((
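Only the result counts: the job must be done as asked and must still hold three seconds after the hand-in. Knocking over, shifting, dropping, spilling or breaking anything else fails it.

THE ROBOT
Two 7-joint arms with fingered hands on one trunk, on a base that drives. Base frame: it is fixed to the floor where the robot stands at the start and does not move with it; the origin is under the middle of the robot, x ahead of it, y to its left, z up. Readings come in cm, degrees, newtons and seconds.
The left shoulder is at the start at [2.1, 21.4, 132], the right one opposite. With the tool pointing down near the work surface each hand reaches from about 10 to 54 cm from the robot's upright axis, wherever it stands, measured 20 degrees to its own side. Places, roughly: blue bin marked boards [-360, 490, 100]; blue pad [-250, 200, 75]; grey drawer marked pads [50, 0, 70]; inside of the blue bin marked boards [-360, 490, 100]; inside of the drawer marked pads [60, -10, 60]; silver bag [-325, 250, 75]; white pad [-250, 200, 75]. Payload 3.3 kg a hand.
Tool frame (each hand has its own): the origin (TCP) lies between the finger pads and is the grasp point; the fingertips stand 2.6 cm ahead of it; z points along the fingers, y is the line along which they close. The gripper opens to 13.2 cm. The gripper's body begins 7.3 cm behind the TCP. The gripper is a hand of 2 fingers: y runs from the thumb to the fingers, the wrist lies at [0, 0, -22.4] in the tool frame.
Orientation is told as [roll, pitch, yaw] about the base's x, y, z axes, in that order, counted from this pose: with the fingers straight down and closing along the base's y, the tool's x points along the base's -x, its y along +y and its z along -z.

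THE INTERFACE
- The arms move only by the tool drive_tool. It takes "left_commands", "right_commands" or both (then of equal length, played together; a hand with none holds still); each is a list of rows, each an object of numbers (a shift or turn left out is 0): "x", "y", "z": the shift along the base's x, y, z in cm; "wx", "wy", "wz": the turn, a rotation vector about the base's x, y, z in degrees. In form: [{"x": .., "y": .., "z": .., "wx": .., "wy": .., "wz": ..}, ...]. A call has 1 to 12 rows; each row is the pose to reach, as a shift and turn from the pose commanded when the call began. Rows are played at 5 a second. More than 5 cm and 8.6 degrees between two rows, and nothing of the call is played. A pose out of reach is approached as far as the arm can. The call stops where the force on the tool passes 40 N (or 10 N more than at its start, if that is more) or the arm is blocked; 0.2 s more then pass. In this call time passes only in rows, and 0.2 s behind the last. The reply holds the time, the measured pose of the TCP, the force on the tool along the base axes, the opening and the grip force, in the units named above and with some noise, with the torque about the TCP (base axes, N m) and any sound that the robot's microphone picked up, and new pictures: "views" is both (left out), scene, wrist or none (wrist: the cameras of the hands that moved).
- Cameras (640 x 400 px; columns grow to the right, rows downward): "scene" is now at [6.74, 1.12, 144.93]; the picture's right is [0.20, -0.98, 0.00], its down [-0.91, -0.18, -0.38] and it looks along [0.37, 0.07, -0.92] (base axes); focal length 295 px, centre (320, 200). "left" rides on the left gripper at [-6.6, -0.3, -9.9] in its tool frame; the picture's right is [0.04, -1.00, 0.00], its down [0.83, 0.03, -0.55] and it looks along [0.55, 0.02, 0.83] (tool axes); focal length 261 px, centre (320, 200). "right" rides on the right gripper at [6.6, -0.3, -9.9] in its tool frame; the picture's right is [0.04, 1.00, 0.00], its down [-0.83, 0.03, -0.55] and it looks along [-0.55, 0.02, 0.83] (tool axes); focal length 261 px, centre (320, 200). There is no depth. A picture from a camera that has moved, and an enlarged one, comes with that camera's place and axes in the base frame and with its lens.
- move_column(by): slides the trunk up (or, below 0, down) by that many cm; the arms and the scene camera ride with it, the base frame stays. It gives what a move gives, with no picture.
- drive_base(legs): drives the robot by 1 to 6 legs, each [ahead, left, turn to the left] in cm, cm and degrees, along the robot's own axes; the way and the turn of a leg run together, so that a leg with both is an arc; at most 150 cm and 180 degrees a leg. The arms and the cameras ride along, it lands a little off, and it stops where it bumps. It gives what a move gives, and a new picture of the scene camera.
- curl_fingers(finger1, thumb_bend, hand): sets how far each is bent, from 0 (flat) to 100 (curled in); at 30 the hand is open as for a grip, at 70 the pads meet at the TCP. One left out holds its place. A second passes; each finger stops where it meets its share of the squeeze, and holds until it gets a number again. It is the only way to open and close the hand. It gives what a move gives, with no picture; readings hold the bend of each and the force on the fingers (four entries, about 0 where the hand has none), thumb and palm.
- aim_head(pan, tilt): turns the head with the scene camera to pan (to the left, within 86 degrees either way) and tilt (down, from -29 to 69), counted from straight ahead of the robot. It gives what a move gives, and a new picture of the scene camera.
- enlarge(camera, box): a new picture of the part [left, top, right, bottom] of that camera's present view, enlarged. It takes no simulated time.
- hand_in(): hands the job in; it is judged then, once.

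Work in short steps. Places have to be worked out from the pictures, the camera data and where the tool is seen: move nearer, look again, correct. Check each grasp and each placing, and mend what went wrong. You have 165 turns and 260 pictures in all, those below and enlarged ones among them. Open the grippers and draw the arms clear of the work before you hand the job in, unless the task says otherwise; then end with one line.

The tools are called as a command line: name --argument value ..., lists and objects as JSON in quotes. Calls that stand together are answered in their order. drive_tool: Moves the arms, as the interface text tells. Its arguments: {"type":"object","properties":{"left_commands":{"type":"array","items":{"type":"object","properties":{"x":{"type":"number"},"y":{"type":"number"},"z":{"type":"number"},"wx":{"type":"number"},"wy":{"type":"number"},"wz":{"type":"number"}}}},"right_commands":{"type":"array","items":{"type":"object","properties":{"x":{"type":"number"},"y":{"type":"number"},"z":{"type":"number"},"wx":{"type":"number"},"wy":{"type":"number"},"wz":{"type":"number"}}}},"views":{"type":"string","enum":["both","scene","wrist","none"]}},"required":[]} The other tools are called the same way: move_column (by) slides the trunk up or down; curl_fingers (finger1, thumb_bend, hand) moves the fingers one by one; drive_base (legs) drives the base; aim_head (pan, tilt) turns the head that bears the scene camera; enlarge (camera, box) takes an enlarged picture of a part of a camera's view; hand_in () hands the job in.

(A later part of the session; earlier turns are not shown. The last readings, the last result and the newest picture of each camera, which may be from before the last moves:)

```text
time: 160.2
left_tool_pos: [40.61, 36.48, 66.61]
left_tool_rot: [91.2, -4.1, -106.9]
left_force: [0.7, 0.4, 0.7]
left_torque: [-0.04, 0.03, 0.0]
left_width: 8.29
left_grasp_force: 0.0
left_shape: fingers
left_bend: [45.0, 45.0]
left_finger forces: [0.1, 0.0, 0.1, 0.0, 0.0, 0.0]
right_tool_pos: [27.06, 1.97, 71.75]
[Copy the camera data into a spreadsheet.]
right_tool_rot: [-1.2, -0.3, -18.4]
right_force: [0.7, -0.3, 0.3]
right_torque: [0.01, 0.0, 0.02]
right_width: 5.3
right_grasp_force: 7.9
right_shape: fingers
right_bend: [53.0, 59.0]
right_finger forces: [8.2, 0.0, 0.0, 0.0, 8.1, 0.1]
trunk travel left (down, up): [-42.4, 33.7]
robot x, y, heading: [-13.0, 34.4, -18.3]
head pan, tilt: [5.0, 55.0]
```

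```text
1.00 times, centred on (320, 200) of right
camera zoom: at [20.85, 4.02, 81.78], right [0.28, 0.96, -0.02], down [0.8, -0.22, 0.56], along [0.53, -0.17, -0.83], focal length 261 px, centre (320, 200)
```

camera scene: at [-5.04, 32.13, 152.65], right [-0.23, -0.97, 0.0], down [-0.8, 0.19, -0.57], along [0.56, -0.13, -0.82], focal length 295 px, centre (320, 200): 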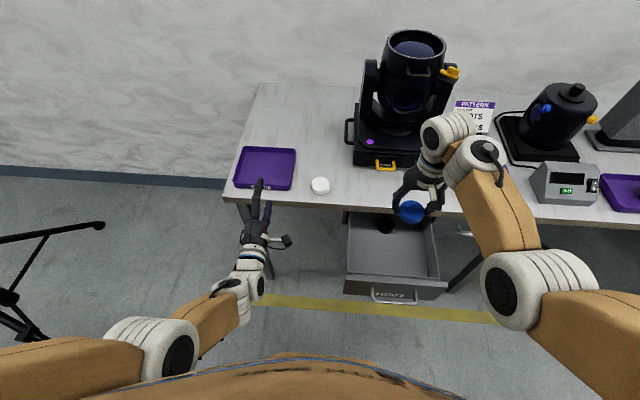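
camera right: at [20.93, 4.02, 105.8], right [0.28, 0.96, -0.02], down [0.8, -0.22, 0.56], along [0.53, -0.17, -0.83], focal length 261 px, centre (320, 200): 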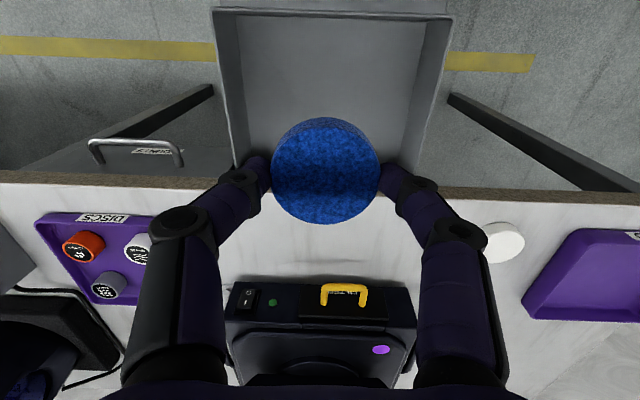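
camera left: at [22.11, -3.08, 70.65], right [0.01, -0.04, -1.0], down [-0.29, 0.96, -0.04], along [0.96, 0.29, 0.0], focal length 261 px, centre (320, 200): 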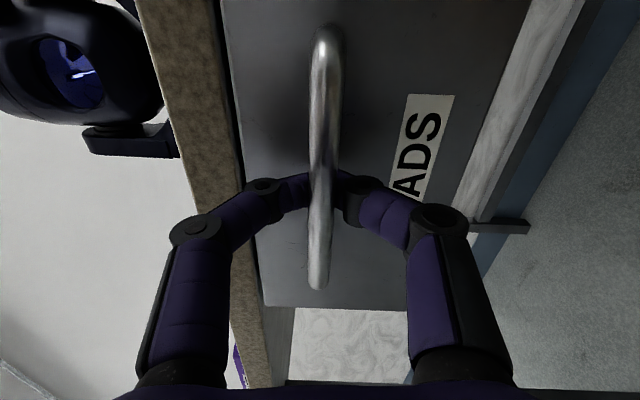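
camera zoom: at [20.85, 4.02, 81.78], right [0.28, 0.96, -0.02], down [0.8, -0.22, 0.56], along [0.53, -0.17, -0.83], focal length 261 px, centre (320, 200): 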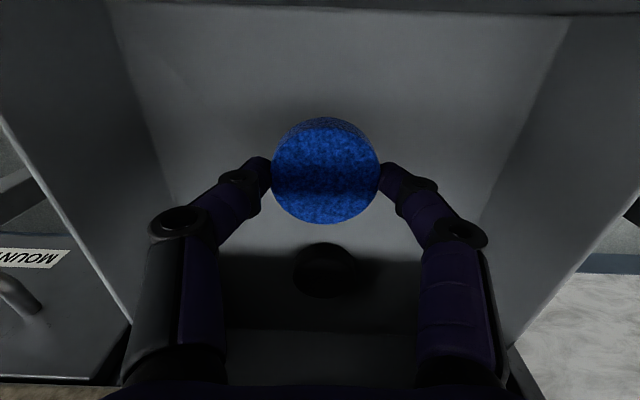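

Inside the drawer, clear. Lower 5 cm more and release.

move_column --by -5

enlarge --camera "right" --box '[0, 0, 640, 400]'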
))
▶ _Selected passage_:
((
- Describe changes over time in the way the president and vice president are selected
- Identify the stages in the modern presidential selection process
- Assess the advantages and disadvantages of the Electoral College
The process of electing a president every four years has evolved over time. This evolution has resulted from attempts to correct the procedures first offered by the framers of the Constitution and as a result of political parties’ rising power as gatekeepers to the presidency. Over the last several decades, the manner by which parties have chosen candidates has trended away from congressional caucuses and conventions and towards a drawn-out series of state contests, called primaries and caucuses, which begin in the winter prior to the November general election.
Selecting the Candidate: The Party Process
The framers of the Constitution made no provision in the document for the establishment of political parties. Indeed, parties were not necessary to select the first president, since George Washington ran unopposed. Following the first election of Washington, the political party system gained steam and power in the electoral process, creating separate nomination and general election stages. Early on, the power to nominate presidents for office bubbled up from the party operatives in the various state legislatures and toward what was known as the king caucus or congressional caucus. The caucus or large-scale gathering was made up of legislators in the Congress who met informally to decide on nominees from their respective parties. In somewhat of a countervailing trend in the general election stage of the process, by the presidential election of 1824, many states were using popular elections to choose their electors. This became important in that election when Andrew Jackson won the popular vote and the largest number of electors, but the presidency was given to John Quincy Adams instead. Out of the frustration of Jackson’s supporters emerged a powerful two-party system that took control of the selection process.
))
▶ _What is being asked_:
I need one stretch of the selected passage verbatim, from "- Describe changes" to "November general election.".

▶ _Solution to the problem_:
- Describe changes over time in the way the president and vice president are selected
- Identify the stages in the modern presidential selection process
- Assess the advantages and disadvantages of the Electoral College
The process of electing a president every four years has evolved over time. This evolution has resulted from attempts to correct the procedures first offered by the framers of the Constitution and as a result of political parties’ rising power as gatekeepers to the presidency. Over the last several decades, the manner by which parties have chosen candidates has trended away from congressional caucuses and conventions and towards a drawn-out series of state contests, called primaries and caucuses, which begin in the winter prior to the November general election.